(Dataset section)

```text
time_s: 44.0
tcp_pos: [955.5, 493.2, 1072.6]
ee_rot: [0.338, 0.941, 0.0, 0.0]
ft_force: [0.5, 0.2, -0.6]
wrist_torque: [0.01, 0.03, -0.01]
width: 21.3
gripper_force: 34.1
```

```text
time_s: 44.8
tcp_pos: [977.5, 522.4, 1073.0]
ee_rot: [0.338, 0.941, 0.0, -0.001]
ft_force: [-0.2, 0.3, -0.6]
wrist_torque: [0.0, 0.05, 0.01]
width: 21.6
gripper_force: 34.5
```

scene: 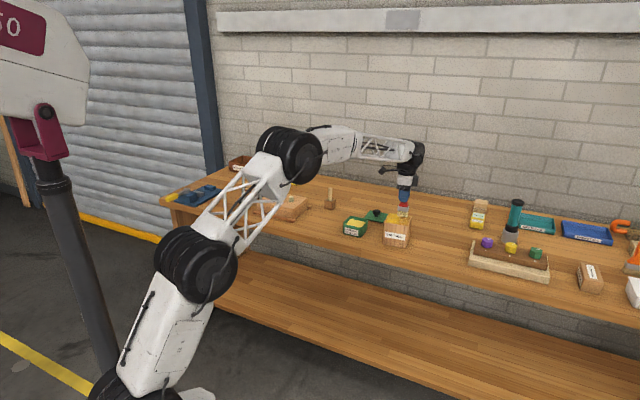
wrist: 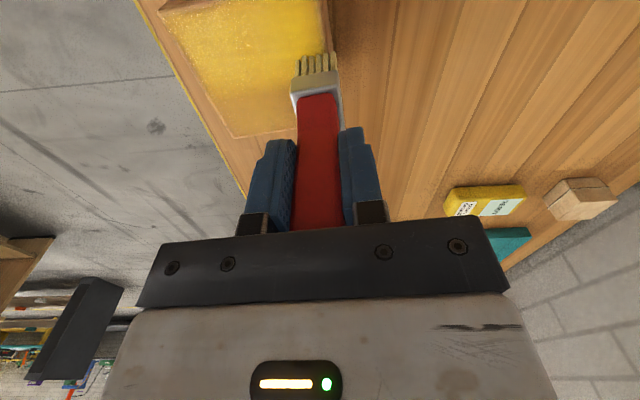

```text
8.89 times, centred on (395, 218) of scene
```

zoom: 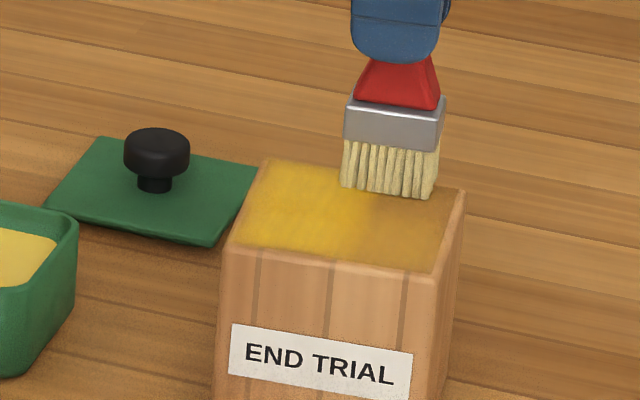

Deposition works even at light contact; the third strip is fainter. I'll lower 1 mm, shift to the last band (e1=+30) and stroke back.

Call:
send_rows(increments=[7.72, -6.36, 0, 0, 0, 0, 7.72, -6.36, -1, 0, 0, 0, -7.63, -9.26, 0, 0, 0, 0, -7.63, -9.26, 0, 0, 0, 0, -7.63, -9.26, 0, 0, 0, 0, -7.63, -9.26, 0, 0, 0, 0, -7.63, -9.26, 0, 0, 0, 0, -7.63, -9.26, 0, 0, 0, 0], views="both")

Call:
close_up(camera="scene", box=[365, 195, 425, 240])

(Exercise description)
Leave out the pictures and copy the rest of the material above exactly.

(Correct result)
```text
time_s: 44.0
tcp_pos: [955.5, 493.2, 1072.6]
ee_rot: [0.338, 0.941, 0.0, 0.0]
ft_force: [0.5, 0.2, -0.6]
wrist_torque: [0.01, 0.03, -0.01]
width: 21.3
gripper_force: 34.1
```

```text
time_s: 44.8
tcp_pos: [977.5, 522.4, 1073.0]
ee_rot: [0.338, 0.941, 0.0, -0.001]
ft_force: [-0.2, 0.3, -0.6]
wrist_torque: [0.0, 0.05, 0.01]
width: 21.6
gripper_force: 34.5
```

scene: 
wrist: 

```text
8.89 times, centred on (395, 218) of scene
```

zoom: 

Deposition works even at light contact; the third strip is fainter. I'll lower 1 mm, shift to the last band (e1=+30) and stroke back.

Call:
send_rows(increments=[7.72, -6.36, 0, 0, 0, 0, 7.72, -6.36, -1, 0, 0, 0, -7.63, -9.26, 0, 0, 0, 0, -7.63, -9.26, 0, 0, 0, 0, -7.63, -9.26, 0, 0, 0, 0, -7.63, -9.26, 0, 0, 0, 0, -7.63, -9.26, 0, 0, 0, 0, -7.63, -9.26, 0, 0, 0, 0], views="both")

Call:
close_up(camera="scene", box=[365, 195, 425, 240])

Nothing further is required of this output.